Deletion of “Graduate” in the School’s name was also questioned: the School teaches only graduate programs but feels that it is not necessary for this to be stated in the name of the school.

The Chair thanked Dean Slee and Professor Bouthillier. In its discussion, APPC reiterated its concern about deleting the term “library” from the name of the School: it was noted that at a time when small libraries, Anglophone ones in particular, seem threatened in Quebec, the cultural context is somewhat weak and McGill would be sending a message to the community that it does not value libraries. While APPC does not question how the School is trying to position itself in its discipline and acknowledges that the members of the School ought to have a say in how the School is called, the School has traditionally been dealing with libraries. The principal degrees offered by the School are in “Library and Information Studies”; adoption of the proposed name would create a mismatch with the degrees the School offers. Only the Ph.D. in Information Studies (currently in the process of being evaluated by CREPUQ for approval by MELS) would reflect the proposed name. APPC was not convinced by the need to follow the trend elsewhere.

APPC therefore decided to table the name change proposal until the next meeting. Concerns will be expressed to the Dean of the Faculty of Education and to the Director of the Graduate School of Library and Information Studies. The Dean and Director will be invited to consult with the Faculty of Science (School of Computer Science), the Faculty of Engineering (Department of Electrical and Computer Engineering), the Faculty of Management, the Director of Libraries and submit the results of this consultation. PGSS student councilors from the GSLIS will be consulted informally.

(Note: Université de Montréal is retaining “Library Studies” in the name of its school, the “Ecole de bibliothéconomie et des sciences de l’information”.)

from March 29, 2007 meeting minutes

12.03 Business arising
– Faculty of Education: proposal to change the name of the Graduate School of Library and Information Studies to “School of Information Studies” (0607-APPC-03-55)

In response to APPC’s request that further consultations be conducted, the Dean of the Faculty of Education and the Director of the Graduate School of Library and Information Studies obtained emails from the Dean of the Faculty of Management and letters of support from the Director of the School of Computer Science and from the Director of Libraries at Concordia University. Input was also solicited from GSLIS students: 31 of the 33 e-mails received in two days (from a total of about 200 students) expressed students’ opposition to the proposed name and concern about a lack of consultation between the School administration and the student body.

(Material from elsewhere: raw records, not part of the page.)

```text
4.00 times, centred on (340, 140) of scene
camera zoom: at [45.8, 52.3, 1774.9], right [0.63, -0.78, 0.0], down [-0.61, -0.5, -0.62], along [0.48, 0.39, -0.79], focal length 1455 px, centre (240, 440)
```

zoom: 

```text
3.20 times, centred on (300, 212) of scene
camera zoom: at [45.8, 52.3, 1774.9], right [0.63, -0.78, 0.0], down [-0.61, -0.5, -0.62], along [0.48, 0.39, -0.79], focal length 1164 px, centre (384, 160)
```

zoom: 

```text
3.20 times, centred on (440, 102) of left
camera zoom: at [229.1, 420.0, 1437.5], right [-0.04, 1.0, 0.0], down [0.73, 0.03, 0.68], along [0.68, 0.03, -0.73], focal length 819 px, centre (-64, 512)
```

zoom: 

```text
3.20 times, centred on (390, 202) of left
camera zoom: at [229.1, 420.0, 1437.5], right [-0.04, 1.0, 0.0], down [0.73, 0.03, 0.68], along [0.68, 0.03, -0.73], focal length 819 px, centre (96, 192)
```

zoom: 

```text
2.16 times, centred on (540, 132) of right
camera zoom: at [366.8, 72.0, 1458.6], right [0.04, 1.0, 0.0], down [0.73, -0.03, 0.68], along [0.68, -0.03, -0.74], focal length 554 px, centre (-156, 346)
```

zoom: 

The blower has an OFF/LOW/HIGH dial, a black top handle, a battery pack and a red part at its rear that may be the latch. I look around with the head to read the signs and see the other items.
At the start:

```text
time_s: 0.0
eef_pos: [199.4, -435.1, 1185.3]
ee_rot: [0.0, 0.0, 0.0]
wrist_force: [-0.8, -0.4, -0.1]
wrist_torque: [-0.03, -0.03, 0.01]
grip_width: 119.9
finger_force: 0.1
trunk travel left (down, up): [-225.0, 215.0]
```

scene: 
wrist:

In the discussion, it was mentioned that half of similar schools in North America did not have the term “Library” in their name. Although many of the McGill students consulted stated that they would not have applied to the School if it had been called “School of Information Studies”, it was noted that applications to schools that changed their name seem not to have been affected. The proposed name reflects the direction in which the School wishes to go and a mismatch between the name of a school and the names of the degrees offered is not uncommon. It seemed unfortunate that more student consultation did not take place, as the students’ reactions might signify a conflict between the research interests of staff and what the students feel they are studying. Concern was also voiced about breaking links with alumni. While the School celebrated the 100 years of the “Library School”, it might seem odd that one year later the School would wish to change its name. On the other hand, including branches of information studies dealt with by the School, for example library and archival studies, might result in a very long name. Broadening the name so as to make it more inclusive may make the name more exclusive as it might seem to exclude libraries; it was noted that a name that had perfect clarity is being changed to one that is ambiguous to some. At the same time the members of an academic unit should be trusted to know best what their unit should be called if the current name makes them uncomfortable.

The motion to change the name of the Graduate School of Library and Information Studies was voted on and carried by a vote of five against and nine in favour of recommending the name change to Senate. The proposed name change was therefore considered approved by APPC and will be recommended to Senate (in APPC’s 389th Report, D06-53, for presentation on 19th April 2007). It was suggested that the School administration should be advised to speak with the students in the School.